Our doctors specialize in performing Electromyography tests. The following will help you prepare for your EMG visit.


Our EMG lab is fully accredited by the AANEM, with exemplary status since _____. All of our Neurologists at Hartford Neurology, LLC who will be performing your test have specialized training in performing the study and interpreting its results. We ensure that the process is quick and comfortable for you, and that the results are sent to your referring provider in a timely fashion.


The EMG and NCS are performed together to test the health of your peripheral nervous system and muscles. It is used to assess for specific conditions such as:
  • Carpal Tunnel Syndrome
  • Ulnar neuropathy
  • Polyneuropathy
  • Cervical and Lumbar Radiculopathy
  • Myopathy
  • Plexopathy
  • Chronic Inflammatory Demyelinating Polyneuropathy
  • Guillain Barre Syndrome
  • ALS
  • Hereditary Neuropathies
  • Among various others
The test specifically analyzes how well your nerves transmit an electrical signal, and if there are any changes to your muscle fibers.


There are a few things we ask you to do prior to your visit. These include:
  • Do not wear lotions, creams, or oils on the day of your exam.
  • Wear loose fitting clothing.
  • Inform your physician if you are on any blood thinners.
  • Otherwise, eat normally and take all your medications as regularly scheduled.
We ask that you arrive 15 minutes prior to your scheduled appointment time to fill out EMG paperwork, and that you bring your current insurance card and valid photo ID. Your EMG appointment may take up to 45 minutes.
EMG Paperwork
Please Arrive: 15 minutes prior to scheduled appointment.
Bring with You: Current insurance card and valid id.

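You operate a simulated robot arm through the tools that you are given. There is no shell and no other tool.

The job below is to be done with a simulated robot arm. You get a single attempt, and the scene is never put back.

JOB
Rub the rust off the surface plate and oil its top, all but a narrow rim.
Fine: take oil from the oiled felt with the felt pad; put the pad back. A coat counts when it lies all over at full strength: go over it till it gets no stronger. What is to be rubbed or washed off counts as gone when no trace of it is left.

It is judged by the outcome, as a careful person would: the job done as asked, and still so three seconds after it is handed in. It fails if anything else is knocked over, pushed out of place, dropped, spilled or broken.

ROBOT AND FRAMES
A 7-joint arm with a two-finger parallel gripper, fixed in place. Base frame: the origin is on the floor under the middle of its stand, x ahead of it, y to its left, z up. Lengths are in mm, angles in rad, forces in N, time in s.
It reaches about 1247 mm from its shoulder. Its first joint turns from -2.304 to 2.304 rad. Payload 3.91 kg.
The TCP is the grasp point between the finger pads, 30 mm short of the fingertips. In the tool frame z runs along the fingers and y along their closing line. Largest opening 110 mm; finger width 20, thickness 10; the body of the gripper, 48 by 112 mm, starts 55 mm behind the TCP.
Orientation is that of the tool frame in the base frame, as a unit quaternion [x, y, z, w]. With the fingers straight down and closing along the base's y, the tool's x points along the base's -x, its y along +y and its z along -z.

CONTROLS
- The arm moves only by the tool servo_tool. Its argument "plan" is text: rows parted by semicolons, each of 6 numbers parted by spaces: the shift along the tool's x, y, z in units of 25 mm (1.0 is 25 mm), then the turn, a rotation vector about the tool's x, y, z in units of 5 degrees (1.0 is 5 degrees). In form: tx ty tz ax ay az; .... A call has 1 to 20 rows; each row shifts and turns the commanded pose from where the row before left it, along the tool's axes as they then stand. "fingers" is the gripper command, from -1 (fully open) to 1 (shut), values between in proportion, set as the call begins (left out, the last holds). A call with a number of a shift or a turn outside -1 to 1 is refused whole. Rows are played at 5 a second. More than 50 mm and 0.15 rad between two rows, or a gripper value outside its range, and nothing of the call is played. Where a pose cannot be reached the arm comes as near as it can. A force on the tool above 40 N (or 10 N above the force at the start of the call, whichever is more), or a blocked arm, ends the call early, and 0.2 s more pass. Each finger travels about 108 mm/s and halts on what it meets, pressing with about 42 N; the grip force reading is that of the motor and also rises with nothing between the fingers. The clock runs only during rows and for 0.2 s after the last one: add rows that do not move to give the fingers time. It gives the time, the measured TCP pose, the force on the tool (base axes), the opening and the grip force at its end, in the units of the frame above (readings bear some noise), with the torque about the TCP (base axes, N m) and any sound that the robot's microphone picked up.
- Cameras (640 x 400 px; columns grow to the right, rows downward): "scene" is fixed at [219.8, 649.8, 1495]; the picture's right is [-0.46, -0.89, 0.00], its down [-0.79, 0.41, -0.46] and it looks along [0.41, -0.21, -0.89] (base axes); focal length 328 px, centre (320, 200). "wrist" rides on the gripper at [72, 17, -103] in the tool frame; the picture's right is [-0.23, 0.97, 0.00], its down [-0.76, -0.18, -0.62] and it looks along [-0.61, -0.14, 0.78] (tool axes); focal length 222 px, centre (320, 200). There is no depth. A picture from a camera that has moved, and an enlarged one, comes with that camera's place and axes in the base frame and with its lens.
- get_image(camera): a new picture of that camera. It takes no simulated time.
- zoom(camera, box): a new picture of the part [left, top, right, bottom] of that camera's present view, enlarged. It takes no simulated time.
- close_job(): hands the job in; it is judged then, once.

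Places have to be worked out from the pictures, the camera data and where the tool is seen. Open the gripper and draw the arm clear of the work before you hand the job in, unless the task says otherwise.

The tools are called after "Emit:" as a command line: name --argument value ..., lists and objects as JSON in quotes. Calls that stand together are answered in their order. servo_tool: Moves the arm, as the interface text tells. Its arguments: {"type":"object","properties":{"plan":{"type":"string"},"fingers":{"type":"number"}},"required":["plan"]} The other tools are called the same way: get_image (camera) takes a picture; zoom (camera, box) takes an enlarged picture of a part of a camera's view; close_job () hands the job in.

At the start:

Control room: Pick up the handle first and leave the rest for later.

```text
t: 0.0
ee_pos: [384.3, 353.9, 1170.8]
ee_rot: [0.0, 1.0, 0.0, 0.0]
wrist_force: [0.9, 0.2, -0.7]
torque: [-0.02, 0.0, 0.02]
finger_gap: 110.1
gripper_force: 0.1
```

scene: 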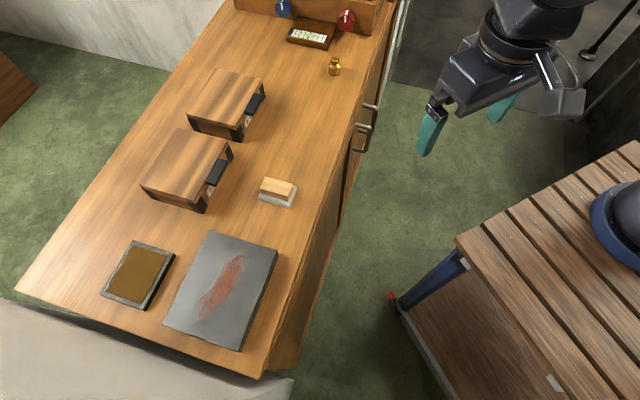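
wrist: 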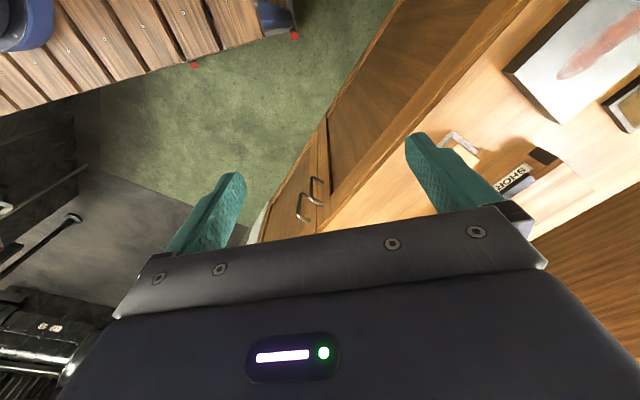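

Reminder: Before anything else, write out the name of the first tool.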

When you arrive, you may be asked to change into a gown, and then will be asked to rest comfortably on an exam table for the test.
During the NCS part of the exam, a handheld stimulator will be used to send a small and brief electrical impulse along a nerve. Small sticker electrodes placed on specific parts of your arm or leg will record the speed and amplitude of the transmitted impulse. You should expect to feel small electrical shocks that may feel strange but should not be painful.
For the EMG part of the exam, a small, fine needle is placed into specific muscles. The doctor will ask you to relax that muscle, and then will have you move that muscle in a certain way. This tests your muscle fibers at rest, and on activation. Overall, the test is generally well tolerated and there are no activity restrictions once the test is complete.